Further bolstering the oil complex, the U.S. dollar faded earlier gains to finish below 90.50 level after University of Michigan reported its consumer sentiment index unexpectedly declined in early February, with the souring sentiment concentrated in the expectations index among households making less than $75,000 a year. At 76.2, the consumer sentiment index dropped to a four-month low and missed analyst expectations for an improvement to an 80.9 reading.
"Households with incomes in the bottom third reported significant setbacks in their current finances, with fewer of these households mentioning recent income gains than any time since 2014," said Richard Curtin, chief economist of the consumer survey.
Even more surprising was the finding that despite the expected passage of a massive $1.9 trillion stimulus bill, consumers viewed prospects for the national economy less favorably in early February than last month.
On the session, West Texas Intermediate for March delivery futures rallied $1.23 to settle at $59.47 barrel (bbl), while international crude Brent April contract advanced $1.29 to finish at $62.43 bbl.
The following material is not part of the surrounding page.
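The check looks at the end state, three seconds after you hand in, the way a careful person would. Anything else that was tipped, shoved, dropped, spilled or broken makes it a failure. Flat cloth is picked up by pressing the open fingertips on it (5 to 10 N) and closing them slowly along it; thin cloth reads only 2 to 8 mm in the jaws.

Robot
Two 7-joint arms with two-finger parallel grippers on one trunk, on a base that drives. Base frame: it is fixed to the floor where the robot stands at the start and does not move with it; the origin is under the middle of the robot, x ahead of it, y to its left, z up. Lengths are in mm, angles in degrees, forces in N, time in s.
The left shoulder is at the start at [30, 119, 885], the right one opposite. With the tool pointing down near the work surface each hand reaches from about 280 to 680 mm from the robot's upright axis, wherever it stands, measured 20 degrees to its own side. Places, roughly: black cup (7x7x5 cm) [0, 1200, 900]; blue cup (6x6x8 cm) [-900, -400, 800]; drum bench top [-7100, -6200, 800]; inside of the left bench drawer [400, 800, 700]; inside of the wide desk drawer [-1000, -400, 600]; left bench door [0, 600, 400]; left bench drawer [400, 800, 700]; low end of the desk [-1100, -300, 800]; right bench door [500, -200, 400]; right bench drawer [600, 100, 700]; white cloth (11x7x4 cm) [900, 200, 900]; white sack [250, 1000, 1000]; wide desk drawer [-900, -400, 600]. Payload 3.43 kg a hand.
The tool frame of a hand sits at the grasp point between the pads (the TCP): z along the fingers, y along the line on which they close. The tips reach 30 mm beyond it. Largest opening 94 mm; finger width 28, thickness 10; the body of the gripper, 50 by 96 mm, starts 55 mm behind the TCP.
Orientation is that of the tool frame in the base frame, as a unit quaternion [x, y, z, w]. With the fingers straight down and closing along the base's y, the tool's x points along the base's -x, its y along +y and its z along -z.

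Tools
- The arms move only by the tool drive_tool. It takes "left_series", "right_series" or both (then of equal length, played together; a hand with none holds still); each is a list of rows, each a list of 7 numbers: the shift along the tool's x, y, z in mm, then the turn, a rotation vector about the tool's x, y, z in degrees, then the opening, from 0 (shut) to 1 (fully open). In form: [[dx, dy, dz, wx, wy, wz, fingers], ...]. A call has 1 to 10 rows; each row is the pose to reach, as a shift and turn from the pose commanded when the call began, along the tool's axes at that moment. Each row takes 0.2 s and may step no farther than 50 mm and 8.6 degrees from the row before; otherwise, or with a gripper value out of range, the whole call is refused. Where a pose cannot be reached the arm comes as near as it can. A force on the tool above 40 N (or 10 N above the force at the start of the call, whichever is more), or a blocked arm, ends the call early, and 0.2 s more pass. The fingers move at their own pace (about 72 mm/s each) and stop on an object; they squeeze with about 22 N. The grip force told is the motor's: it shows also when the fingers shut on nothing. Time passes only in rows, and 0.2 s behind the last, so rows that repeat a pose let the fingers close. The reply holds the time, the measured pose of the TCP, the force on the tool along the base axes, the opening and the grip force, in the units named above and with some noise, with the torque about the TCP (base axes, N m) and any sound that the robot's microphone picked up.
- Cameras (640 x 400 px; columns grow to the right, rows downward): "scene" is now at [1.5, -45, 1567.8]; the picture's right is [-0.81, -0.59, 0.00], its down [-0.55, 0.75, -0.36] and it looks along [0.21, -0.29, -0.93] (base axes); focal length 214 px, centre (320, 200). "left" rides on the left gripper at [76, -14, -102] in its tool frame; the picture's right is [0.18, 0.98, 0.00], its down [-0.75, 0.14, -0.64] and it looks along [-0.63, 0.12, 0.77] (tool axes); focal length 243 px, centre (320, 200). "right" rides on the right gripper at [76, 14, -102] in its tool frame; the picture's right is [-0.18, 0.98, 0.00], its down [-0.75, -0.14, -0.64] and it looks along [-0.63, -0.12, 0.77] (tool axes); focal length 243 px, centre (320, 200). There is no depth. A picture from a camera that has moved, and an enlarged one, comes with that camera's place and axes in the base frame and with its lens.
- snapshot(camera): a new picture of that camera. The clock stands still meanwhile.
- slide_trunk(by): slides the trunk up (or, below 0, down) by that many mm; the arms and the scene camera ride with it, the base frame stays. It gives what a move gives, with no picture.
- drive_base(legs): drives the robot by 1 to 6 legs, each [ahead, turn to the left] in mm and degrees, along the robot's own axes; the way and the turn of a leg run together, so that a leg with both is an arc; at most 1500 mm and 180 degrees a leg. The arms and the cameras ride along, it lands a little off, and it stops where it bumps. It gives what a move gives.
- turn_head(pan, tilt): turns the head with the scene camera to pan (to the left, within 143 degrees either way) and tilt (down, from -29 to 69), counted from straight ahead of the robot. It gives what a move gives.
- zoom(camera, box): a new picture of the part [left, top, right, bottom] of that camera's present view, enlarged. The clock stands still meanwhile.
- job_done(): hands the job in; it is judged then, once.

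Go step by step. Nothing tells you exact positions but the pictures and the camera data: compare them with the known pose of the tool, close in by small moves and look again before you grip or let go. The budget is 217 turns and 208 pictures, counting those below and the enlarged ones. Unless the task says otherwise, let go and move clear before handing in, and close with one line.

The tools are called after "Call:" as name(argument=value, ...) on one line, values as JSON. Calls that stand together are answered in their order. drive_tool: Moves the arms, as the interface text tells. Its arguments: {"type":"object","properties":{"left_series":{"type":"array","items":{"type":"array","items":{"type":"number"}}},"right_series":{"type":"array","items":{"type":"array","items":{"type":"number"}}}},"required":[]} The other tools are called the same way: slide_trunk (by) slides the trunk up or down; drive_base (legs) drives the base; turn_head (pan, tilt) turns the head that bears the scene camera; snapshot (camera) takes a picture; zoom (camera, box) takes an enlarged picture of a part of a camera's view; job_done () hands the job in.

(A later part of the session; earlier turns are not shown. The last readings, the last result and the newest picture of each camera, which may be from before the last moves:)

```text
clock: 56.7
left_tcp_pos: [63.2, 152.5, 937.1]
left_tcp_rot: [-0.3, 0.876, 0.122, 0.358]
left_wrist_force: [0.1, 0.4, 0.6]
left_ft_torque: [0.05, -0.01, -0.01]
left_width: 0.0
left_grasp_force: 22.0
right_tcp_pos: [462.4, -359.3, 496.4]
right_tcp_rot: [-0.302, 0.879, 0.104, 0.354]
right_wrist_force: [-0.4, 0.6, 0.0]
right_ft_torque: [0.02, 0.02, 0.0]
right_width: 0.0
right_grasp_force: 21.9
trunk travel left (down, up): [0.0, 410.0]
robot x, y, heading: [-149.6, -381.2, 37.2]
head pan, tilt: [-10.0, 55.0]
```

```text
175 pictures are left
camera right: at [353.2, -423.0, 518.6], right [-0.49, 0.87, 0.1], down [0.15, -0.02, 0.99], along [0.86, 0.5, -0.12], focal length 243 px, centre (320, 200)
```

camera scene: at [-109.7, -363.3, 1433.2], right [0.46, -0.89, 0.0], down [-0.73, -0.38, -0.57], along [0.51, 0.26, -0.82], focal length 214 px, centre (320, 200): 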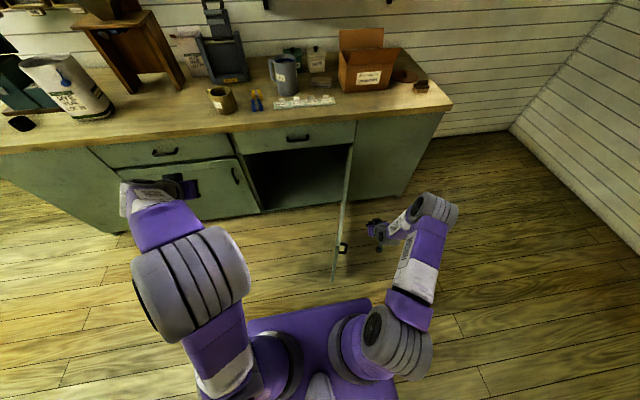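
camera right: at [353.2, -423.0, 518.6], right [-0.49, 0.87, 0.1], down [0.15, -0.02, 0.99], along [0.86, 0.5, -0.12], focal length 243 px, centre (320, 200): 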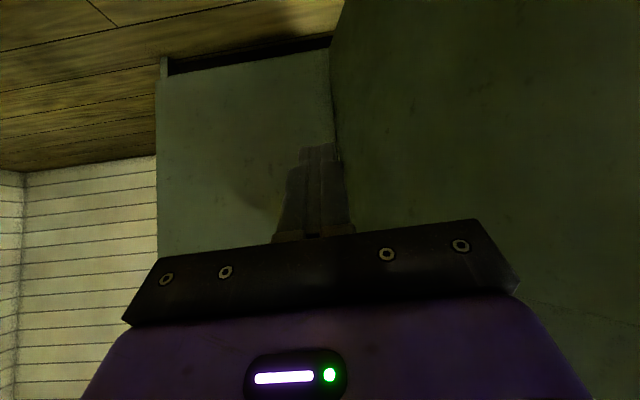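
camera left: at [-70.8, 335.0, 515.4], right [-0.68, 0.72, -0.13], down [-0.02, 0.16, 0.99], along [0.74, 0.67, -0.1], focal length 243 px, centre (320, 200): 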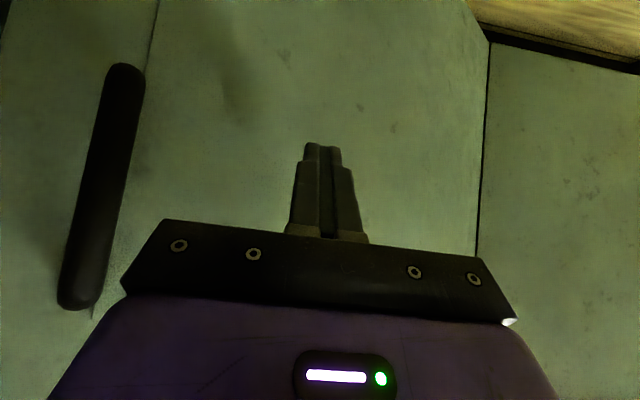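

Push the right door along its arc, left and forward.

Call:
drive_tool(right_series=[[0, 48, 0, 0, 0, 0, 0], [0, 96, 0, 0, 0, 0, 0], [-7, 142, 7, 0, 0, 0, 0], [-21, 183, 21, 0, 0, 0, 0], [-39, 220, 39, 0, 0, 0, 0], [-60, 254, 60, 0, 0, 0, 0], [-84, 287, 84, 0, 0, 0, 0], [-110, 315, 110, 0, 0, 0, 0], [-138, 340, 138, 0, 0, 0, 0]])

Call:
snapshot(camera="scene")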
Both benchmarks finished this week at their highest points on the spot continuous charts in 13 months.
NYMEX March ULSD futures added 2.68 cents to $1.7714 gallon and March RBOB futures surged 4.23 cents to $1.6925 gallon.
Friday's gains came despite Baker Hughes data released early afternoon showing the number of oil-drilling rigs in the United States increased for the twelfth consecutive week through Friday, reaching the highest level since May 2020. At 306, the number of active oil rigs rose seven from the prior week but are down 372 from the comparable week a year ago. During the fourth quarter 2020, the number of rigs increased a total of 84 while gaining 39 so far in the current quarter.
In its latest Oil Market Outlook, International Energy Agency raised its forecast for producing nations outside Organization of the Petroleum Exporting Countries, projecting supply growth of 290,000 barrels per day (bpd) for an increase of 830,000 bpd this year. Despite increasing its production estimates, the IEA said a recovery in demand would outstrip production in the second half of the year, prompting "a rapid stock draw" of the glut of crude that has built up since the pandemic began. For the year, the agency expects global oil demand would grow by 5.4 million bpd in 2021 to reach 96.4 million bpd, noting this would be around 60% of the volume lost to the pandemic in 2020.
Separately, Yemeni Houthis' military spokesman said Friday the rebel group was responsible for drone attacks on Saudi Arabia's Abha International Airport and King Khalid Air Base this week. The attack comes less than a week after President Joe Biden's administration halted support for Saudi-led offensive operations against the Houthis. The U.S. State Department also removed the militant group from the list of U.S. government-designated Foreign Terrorist Groups, where it had been placed right at the end of former President Donald Trump's tenure in January.